> [Written instruction 1] Look in the material below for the line with "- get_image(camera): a" and the line with "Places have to", then set down exactly those two lines and all lines between, nothing more.

-------- Reading text --------

İzmir Korosu kurmayı en büyük hayali olarak tanımlayan İzmir Büyükşehir Belediyesi Türk Halk Müziği Korosu Şefi Yolcu Bilginç, 'Sadece müzik değil sanat da evrenseldir. Sanat; kapsayıcıdır, dışlayıcı değil. Sanata hangi gözle bakarsanız öyle üretim yaparsınız. Ancak şimdi sanat para için yapılır oldu' diye konuştu.

Elinde bağlaması ve güzel sesinin yanı sıra hoş muhabbetiyle bizi bağlama dersleri verdiği ofisinde güler yüzüyle karşılayan Yolcu Bilginç'le, Türk Halk Müziği'nin sorunlarını, geliştiril(e)meyen devlet politikalarını, yerel yönetimlerin bu konudaki tutumunu ve kültür sanat alanında yapılması gerekenleri konuştuk.

-------- Given records --------

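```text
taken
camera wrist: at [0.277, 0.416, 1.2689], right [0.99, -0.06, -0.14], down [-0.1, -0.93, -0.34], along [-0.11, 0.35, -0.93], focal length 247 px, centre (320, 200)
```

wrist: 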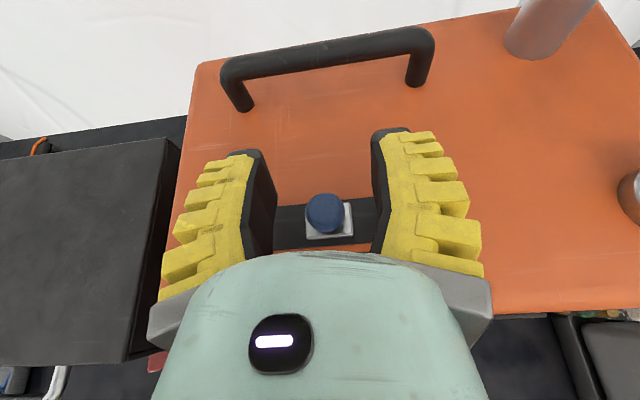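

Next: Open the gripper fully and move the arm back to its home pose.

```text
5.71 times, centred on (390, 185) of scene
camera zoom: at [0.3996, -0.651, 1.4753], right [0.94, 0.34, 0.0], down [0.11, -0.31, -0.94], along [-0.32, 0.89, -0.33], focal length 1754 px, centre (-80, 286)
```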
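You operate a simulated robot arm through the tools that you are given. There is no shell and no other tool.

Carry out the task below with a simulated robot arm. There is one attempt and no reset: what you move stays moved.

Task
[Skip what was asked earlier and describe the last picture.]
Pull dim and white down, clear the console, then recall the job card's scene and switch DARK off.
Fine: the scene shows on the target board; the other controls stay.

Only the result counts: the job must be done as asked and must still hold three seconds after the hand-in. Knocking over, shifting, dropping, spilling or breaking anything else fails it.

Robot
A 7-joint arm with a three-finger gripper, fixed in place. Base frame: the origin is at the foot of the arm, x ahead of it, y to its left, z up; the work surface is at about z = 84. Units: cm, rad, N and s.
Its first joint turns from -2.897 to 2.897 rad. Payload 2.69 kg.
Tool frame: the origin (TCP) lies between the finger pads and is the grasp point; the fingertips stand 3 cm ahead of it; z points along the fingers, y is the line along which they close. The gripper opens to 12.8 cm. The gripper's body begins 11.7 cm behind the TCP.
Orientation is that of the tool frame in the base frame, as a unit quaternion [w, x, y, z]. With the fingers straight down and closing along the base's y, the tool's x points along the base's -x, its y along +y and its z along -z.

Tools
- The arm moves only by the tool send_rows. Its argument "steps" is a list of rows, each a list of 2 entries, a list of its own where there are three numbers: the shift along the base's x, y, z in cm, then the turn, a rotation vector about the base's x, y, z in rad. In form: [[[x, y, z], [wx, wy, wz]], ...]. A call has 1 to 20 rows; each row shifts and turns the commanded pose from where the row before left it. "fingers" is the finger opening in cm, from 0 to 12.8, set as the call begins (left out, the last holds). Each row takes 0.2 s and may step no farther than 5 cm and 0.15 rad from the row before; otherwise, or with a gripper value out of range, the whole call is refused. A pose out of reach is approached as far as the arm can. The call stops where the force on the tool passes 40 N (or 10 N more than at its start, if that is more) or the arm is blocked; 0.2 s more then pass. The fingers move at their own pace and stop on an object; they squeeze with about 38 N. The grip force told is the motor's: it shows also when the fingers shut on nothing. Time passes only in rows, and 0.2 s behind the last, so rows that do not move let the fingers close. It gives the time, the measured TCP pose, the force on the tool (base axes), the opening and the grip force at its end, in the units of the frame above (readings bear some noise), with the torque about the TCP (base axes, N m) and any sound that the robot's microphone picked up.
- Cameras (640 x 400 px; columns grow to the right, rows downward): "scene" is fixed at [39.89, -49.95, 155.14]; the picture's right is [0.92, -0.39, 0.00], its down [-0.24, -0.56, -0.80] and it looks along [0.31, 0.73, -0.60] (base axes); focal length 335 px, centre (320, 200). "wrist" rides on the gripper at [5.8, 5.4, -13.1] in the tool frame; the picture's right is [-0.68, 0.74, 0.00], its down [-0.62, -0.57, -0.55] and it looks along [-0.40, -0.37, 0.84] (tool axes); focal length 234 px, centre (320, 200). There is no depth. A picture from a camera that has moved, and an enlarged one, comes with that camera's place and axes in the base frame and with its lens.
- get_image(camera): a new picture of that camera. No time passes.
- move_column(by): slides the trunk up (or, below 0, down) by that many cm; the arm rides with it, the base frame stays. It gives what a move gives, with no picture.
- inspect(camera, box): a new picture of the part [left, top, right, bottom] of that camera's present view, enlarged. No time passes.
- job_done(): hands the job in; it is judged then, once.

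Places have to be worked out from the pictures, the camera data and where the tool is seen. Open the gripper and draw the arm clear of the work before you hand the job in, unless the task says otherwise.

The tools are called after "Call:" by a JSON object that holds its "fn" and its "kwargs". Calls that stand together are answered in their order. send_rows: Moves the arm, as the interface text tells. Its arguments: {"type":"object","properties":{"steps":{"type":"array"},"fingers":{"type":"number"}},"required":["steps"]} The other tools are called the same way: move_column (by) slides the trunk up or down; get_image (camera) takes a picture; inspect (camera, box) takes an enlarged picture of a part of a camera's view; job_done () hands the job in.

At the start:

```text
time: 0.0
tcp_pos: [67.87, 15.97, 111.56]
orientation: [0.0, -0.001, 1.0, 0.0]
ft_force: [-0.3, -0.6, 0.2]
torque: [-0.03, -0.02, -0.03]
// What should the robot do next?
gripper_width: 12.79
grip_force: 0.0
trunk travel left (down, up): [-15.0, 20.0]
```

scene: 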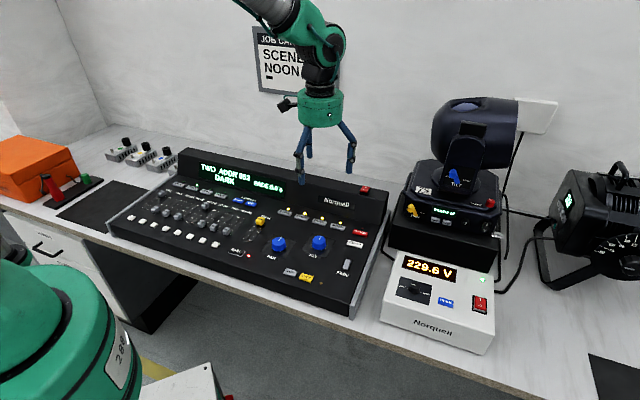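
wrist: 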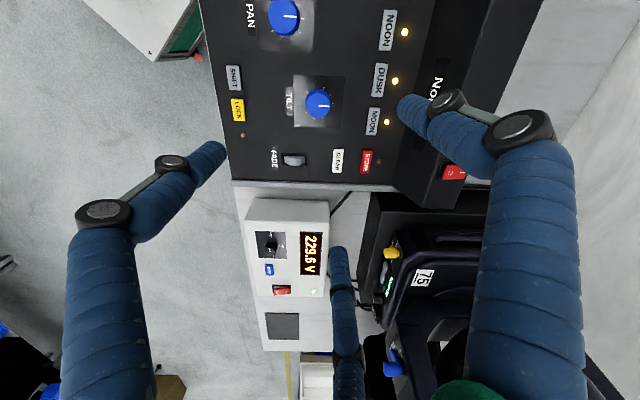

--------

> [Written instruction 2] Take the reading text and repeat only what runs from "İzmir Korosu kurmayı" through "yapılması gerekenleri konuştuk.".

> [Response 1]
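- get_image(camera): a new picture of that camera. No time passes.
- move_column(by): slides the trunk up (or, below 0, down) by that many cm; the arm rides with it, the base frame stays. It gives what a move gives, with no picture.
- inspect(camera, box): a new picture of the part [left, top, right, bottom] of that camera's present view, enlarged. No time passes.
- job_done(): hands the job in; it is judged then, once.

Places have to be worked out from the pictures, the camera data and where the tool is seen. Open the gripper and draw the arm clear of the work before you hand the job in, unless the task says otherwise.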

> [Response 2]
İzmir Korosu kurmayı en büyük hayali olarak tanımlayan İzmir Büyükşehir Belediyesi Türk Halk Müziği Korosu Şefi Yolcu Bilginç, 'Sadece müzik değil sanat da evrenseldir. Sanat; kapsayıcıdır, dışlayıcı değil. Sanata hangi gözle bakarsanız öyle üretim yaparsınız. Ancak şimdi sanat para için yapılır oldu' diye konuştu.

Elinde bağlaması ve güzel sesinin yanı sıra hoş muhabbetiyle bizi bağlama dersleri verdiği ofisinde güler yüzüyle karşılayan Yolcu Bilginç'le, Türk Halk Müziği'nin sorunlarını, geliştiril(e)meyen devlet politikalarını, yerel yönetimlerin bu konudaki tutumunu ve kültür sanat alanında yapılması gerekenleri konuştuk.